7) Confirm financial security and banking
- Enter the details of your surety bond or letter of credit: amount, instrument number, issuer, and effective date.
- Attach the original or a certified copy as directed.
- Identify any required trust or designated accounts. Provide bank name, branch address, and account numbers if the form requires them.
- Attach a bank letter confirming the account type and status if asked.
8) Attach compliance documents
- Attach your sample payday loan agreement and disclosure statements. Ensure they reflect Alberta requirements on plain language, cost of borrowing, and repayment terms.
- Attach your collections and complaint-handling policies. Show how consumers can contact you and how you track and resolve complaints.

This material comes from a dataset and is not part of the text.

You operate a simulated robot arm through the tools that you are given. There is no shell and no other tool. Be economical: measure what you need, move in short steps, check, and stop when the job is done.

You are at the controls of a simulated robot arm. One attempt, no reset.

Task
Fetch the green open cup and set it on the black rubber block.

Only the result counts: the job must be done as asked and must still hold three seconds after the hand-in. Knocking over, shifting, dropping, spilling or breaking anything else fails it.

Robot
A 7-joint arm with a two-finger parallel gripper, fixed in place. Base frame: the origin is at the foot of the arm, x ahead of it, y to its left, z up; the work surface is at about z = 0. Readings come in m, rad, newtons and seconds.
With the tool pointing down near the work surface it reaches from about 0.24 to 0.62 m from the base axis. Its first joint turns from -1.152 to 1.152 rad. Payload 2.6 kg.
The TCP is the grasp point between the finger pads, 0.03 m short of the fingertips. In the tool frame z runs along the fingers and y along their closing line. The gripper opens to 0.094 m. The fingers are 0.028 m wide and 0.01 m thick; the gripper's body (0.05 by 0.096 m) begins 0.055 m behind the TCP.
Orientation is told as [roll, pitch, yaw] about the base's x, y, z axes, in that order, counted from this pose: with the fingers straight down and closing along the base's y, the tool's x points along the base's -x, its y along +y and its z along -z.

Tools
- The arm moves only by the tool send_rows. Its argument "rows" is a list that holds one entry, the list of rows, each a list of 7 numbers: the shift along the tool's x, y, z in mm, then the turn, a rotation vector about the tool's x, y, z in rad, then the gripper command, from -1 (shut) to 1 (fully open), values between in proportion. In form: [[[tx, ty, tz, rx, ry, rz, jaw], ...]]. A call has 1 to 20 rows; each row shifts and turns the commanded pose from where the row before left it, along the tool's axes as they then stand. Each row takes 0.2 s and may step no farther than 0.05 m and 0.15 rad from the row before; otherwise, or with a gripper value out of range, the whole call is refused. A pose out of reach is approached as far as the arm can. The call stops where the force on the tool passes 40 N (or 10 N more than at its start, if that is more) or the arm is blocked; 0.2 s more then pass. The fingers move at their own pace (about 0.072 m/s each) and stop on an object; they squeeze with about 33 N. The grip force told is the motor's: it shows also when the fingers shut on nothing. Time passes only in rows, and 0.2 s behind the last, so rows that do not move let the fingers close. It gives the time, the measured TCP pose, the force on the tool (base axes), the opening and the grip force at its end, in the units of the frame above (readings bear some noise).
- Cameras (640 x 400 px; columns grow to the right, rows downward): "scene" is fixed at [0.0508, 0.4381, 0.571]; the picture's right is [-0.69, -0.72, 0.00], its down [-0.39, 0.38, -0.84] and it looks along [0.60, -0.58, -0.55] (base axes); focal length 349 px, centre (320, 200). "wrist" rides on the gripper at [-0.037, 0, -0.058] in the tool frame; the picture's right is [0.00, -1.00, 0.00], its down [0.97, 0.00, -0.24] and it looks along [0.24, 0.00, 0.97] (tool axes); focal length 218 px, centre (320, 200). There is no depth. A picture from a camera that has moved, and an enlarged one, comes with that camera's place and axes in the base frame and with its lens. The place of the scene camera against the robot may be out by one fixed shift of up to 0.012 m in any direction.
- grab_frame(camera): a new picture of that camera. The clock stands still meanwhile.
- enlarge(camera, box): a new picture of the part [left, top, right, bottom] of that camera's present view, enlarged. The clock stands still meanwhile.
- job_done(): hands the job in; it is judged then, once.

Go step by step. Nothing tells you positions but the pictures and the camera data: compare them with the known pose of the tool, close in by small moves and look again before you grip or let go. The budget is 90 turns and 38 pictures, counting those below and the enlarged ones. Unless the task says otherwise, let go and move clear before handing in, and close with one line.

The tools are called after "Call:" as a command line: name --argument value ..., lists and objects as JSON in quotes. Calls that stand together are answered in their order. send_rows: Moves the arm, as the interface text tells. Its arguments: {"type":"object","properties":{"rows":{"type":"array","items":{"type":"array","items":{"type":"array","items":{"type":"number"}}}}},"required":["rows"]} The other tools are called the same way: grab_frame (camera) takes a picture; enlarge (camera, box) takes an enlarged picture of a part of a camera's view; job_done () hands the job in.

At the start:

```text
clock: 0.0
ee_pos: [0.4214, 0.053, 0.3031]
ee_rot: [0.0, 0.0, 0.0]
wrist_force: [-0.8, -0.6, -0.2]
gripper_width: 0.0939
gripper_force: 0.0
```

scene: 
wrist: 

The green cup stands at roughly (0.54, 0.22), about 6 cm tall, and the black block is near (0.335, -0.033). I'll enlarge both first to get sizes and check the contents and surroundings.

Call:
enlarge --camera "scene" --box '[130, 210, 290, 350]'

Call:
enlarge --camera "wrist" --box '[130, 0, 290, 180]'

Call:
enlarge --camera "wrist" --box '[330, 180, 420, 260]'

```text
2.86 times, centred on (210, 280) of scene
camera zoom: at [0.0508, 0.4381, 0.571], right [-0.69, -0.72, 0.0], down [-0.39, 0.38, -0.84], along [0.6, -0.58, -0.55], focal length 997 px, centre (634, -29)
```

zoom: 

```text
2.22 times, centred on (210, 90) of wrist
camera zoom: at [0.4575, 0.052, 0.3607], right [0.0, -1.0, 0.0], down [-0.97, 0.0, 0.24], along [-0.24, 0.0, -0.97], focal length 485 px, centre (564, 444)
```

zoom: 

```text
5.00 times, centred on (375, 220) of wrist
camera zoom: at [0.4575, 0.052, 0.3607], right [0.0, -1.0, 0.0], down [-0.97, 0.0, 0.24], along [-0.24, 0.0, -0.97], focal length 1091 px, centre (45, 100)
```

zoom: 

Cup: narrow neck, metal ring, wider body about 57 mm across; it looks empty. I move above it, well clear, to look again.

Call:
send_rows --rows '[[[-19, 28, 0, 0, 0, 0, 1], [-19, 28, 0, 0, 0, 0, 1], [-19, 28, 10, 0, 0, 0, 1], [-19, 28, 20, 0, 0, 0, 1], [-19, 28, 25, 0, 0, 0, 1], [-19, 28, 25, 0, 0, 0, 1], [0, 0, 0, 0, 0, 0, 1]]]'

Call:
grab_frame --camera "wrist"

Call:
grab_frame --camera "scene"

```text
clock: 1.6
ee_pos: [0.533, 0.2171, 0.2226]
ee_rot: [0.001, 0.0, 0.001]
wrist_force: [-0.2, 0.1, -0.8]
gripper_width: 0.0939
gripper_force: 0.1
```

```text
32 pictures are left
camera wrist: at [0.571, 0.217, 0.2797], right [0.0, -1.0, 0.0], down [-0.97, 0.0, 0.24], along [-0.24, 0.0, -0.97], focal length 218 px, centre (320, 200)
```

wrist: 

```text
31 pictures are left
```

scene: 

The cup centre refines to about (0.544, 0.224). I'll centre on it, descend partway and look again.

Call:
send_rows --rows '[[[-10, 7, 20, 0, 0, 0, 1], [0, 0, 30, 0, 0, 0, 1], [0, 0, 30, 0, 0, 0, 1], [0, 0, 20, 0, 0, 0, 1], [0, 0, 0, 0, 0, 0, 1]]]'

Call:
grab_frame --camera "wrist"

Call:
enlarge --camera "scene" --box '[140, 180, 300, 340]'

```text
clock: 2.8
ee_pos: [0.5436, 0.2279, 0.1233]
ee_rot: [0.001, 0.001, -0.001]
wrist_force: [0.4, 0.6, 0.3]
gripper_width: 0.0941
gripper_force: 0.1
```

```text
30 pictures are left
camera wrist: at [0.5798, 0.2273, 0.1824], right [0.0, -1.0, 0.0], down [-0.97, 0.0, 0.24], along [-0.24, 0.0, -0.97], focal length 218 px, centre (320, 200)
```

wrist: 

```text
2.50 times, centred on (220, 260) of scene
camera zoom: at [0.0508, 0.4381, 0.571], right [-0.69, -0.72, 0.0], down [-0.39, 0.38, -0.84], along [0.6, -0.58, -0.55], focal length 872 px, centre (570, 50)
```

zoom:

- Attach your training program outline for front-line staff and managers. Show coverage of affordability checks, prohibited practices, and disclosure standards.
- Attach your recordkeeping policy. Confirm how long you will retain records and how you will secure them.
9) Calculate and pay fees
- Confirm the application and licence fees. Fees may differ for each location or line of business.
- Use the accepted payment methods listed on the form. Keep your proof of payment.
10) Review and sign
- Review each section for consistency. Names, addresses, and corporate numbers should match across the form and attachments.
- Ensure dates align. Your security instrument should be effective on or before the licence issue date.
- Have an authorized signing officer sign the declaration. The signatory must have authority to bind the applicant.
- If the form requires a statutory declaration, sign in front of a commissioner of oaths or other authorized official.
- Initial any changes and avoid blanks. If a question does not apply, write “Not applicable.”
11) Submit the application
- Submit using the method allowed by the form. Options may include online submission, mail, or in-person delivery.
- Keep a complete copy of the package and a submission confirmation.
- Do not start lending or advertising until you receive your licence.
12) After you submit
- Respond promptly to any follow-up requests. The regulator may ask for clarifications or additional documents.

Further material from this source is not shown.